En effet, du point de vue de la défense des retraités, il y a beaucoup mieux à faire pour ébranler les lignes présidentielles qui ne sont pas – loin s’en faut – invulnérables. Il suffit d’amener le Président Macron sur un terrain où il sera très certainement beaucoup moins à l’aise. Car tout le monde ou presque a visionné les vidéos collectées et abondamment diffusées sur You Tube par le Huffington Post (article des 26 et 28 août 2017 dans lesquelles à plusieurs reprises le candidat assurait fièrement au corps électoral des retraités (17 millions quand même!) qu’à l’inverse de ses concurrents, lui seul se faisait fort de sauvegarder le pouvoir d’achat de leurs pensions. Mieux, à peine élu, le Président réitère formellement son engagement de campagne. Or le 26 août 2018, à peine plus de 15 mois après son élection, le Chef de l’État laisse courageusement à son Premier Ministre le soin d’annoncer dans le Journal du Dimanche qu’en 2019 et en 2020 les pensions de base ne seront majorées que de 0,30%, donc très en dessous de l’inflation prévisible qui risque de « tangenter » les 2% par an. Si bien que juste après avoir vu leur pouvoir d’achat écorné par la hausse de CSG précitée, les retraités se voient saignés une nouvelle fois par le gel prolongé de leurs pensions de base. Et pour eux, ce gel, en réalité à durée indéterminée, est encore plus pénalisant sur la pension de base que la majoration de CSG, puisqu’il risque d’amputer définitivement leur pouvoir d’achat de l’équivalent (ou presque) de deux majorations successives de CSG – car 2*( 2,00% – 0,30%)= 3,40%. En plus, il s’annonce lourd de menaces pour les années suivantes, sans compter les risques de contagion sur les autres pensions. Comme pour faire bonne mesure, le Président avait en outre assuré les retraités qu’ils n’avaient rien à craindre de la réforme à venir, on voit aujourd’hui qu’il a joué sur les mots et que, se reniant une nouvelle fois, il n’a pas hésité à ruiner brutalement d’un revers de main l’équilibre fragile des retraites en cours.

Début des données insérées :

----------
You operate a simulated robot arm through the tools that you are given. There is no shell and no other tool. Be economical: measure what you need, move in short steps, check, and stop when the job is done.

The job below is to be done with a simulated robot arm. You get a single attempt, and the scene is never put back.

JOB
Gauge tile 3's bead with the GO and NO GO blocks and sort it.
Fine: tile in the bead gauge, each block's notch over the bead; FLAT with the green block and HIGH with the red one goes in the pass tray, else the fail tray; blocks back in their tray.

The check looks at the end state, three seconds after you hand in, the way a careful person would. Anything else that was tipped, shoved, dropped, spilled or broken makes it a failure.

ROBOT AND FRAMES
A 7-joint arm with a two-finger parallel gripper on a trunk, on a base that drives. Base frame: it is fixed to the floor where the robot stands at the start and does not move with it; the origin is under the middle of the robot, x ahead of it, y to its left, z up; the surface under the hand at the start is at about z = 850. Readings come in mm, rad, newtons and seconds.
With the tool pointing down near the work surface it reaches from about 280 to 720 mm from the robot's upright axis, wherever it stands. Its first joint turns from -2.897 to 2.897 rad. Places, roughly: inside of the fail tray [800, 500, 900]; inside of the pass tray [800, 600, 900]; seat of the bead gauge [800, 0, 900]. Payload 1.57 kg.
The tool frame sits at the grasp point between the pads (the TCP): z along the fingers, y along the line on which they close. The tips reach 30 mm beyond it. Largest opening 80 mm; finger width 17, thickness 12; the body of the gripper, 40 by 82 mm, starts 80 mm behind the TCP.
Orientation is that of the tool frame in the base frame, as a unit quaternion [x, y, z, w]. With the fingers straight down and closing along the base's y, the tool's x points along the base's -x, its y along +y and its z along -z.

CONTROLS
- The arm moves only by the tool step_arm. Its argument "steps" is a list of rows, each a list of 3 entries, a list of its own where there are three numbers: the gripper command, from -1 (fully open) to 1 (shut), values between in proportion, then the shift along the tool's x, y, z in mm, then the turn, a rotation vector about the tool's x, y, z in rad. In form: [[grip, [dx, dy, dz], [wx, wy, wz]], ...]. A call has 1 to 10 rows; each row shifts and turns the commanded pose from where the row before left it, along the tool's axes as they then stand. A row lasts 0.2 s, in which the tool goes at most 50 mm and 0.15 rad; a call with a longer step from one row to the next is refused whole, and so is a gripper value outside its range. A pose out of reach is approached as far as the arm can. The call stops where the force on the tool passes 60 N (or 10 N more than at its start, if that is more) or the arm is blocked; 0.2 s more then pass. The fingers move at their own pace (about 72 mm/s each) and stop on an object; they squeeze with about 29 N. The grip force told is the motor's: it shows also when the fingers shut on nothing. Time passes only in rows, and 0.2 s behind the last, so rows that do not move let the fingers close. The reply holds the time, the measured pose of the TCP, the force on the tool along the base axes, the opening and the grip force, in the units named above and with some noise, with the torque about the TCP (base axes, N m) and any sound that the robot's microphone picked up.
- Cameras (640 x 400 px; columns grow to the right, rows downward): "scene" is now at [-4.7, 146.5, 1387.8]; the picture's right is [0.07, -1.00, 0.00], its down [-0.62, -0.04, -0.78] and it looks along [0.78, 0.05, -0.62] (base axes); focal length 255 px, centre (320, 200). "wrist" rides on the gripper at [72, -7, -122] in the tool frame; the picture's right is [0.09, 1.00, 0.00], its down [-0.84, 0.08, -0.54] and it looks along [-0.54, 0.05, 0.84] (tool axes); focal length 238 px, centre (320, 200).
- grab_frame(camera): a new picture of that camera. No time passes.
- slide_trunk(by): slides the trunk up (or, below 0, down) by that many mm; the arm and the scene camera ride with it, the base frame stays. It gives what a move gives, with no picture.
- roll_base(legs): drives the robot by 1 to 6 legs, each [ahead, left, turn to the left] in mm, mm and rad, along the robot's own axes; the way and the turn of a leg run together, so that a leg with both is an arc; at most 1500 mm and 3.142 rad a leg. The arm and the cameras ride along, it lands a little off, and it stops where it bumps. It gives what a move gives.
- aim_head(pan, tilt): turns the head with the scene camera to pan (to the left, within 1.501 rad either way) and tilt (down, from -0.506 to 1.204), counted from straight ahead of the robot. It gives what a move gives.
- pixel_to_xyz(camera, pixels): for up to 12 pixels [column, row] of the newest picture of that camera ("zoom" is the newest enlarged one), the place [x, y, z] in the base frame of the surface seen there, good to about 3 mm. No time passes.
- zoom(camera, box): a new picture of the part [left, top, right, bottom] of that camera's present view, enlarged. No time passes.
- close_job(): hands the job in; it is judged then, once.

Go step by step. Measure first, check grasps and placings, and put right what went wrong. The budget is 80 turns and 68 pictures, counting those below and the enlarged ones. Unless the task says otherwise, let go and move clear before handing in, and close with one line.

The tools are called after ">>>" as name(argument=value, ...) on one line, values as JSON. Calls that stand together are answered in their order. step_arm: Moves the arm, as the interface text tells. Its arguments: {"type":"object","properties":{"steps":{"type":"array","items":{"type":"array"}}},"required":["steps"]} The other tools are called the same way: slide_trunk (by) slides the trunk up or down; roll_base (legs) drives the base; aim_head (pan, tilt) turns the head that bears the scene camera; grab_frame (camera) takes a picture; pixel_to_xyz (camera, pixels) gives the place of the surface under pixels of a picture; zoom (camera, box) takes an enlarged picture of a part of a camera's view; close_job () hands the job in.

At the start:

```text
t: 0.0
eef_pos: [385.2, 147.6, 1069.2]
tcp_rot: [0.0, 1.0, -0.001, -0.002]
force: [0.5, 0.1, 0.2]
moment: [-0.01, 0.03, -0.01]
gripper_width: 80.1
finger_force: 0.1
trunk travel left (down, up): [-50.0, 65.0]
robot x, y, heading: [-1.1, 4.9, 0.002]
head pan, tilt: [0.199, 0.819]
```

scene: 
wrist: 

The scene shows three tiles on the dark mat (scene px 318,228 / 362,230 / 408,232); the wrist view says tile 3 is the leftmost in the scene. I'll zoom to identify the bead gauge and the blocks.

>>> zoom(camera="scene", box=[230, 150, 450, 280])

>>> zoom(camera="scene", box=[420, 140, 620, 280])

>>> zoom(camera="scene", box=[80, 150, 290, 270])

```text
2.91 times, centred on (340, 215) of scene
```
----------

Et là, le Président ne peut plus se réfugier derrière son programme: la désindexation ne s’y trouvait pas, à l’inverse du maintien du pouvoir d’achat qui en constituait même l’une des principales promesses. Or une fois élu (grâce notamment aux voix des retraités!), le Président a donc cru pouvoir se dédire à peu de frais, en prenant cet électorat en traître, comptant sans doute sur le fait -jusqu’à la surprise des gilets jaunes- que de toute manière la plupart des vieux se taisent et ne se déplacent plus guère. Mais, n’en déplaise au Chef de l’État, son comportement s’apparente étroitement à celui des politiciens sans scrupule pour lesquels le nouvel ordre « En marche » n’avait pas de mots assez durs. Les retraités sont donc fondés à faire expressément grief de ses mensonges au Président Macron en lui rappelant qu’il a lourdement failli à son engagement électoral quant à la garantie du pouvoir d’achat des retraites et qu’il les a sciemment trompés quant au maintien du statu quo pour les retraites en cours.

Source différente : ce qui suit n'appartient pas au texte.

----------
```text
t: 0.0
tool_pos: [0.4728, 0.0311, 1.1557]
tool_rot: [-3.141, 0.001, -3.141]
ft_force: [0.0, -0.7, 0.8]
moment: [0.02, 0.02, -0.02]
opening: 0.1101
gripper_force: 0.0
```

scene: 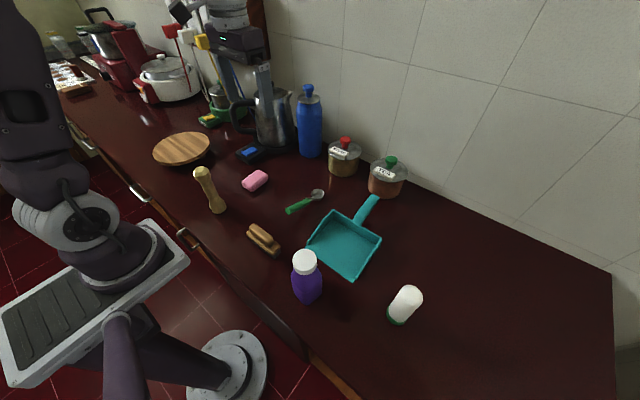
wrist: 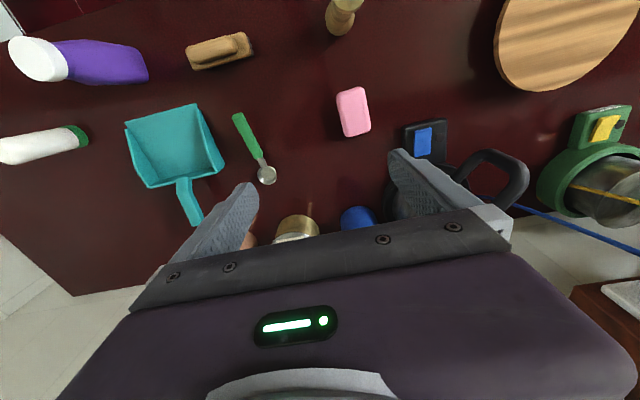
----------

D’ailleurs, puisqu’il s’agit en réalité non pas de contester, mais de rétablir le programme présidentiel, les retraités ne doivent pas hésiter à porter à l’ordre du jour du grand débat national qui s’ouvre la condamnation formelle de ces mensonges éhontés, qui offraient un bel exemple de « fake news » avant l’heure. Dans le cadre du grand débat en cours, les retraités sont en droit de sommer fermement le Président de répondre clairement au plus tard au soir du 15 avril prochain à ce qui est pour eux une véritable question de confiance : renonce-t-il ou non au gel indigne des retraites qu’excluait explicitement son propre programme ? On saura alors:

– dans l’affirmative, que le pays a à sa tête un homme politique honnête, non pas infaillible, mais capable de reconnaître et de corriger ses erreurs et de tenir ses engagements, en rétablissant rétroactivement, définitivement et sans délai l’indexation des pensions de base sur les prix ;

– dans la négative, que le pays a élu une fois de plus l’un de ces innombrables politiciens grâce auxquels, on vient juste de l’apprendre, trente-sept pour cent des Français affirment ne plus avoir aucune confiance dans la politique et trente-deux autres pour cent assurent même en éprouver du dégoût.

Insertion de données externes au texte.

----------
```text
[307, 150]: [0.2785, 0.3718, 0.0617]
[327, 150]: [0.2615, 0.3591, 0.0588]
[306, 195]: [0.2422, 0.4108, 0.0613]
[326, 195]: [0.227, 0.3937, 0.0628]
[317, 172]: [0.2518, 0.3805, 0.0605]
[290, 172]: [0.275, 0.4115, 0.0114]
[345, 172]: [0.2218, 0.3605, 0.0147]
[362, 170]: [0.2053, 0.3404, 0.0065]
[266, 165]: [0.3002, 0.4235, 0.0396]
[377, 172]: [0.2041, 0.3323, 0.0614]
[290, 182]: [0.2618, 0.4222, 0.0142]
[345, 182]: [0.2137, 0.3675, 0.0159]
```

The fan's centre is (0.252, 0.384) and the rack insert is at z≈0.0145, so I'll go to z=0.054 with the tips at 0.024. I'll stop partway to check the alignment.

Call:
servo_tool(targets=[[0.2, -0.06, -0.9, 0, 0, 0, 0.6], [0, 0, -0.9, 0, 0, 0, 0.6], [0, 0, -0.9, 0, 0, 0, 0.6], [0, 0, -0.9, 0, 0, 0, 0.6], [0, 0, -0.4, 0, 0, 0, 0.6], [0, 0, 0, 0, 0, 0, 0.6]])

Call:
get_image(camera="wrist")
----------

Car cette fois, le Président ne pourra pas se défausser : son silence vaudrait aveu de tromperie et les « rentiers » sauraient alors parfaitement à quoi s’en tenir. Donc d’une manière ou d’une autre et pour peu qu’ils se donnent la peine de poser la bonne question lors du débat qui vient de s’ouvrir, les retraités auront cette fois les bonnes cartes en main pour maintenir ou retirer leur confiance lors de la prochaine échéance électorale de mai 2019, au lieu de devoir, comme au printemps 2017, glisser dans l’urne les bulletins pipés d’un indigne jeu de bonneteau.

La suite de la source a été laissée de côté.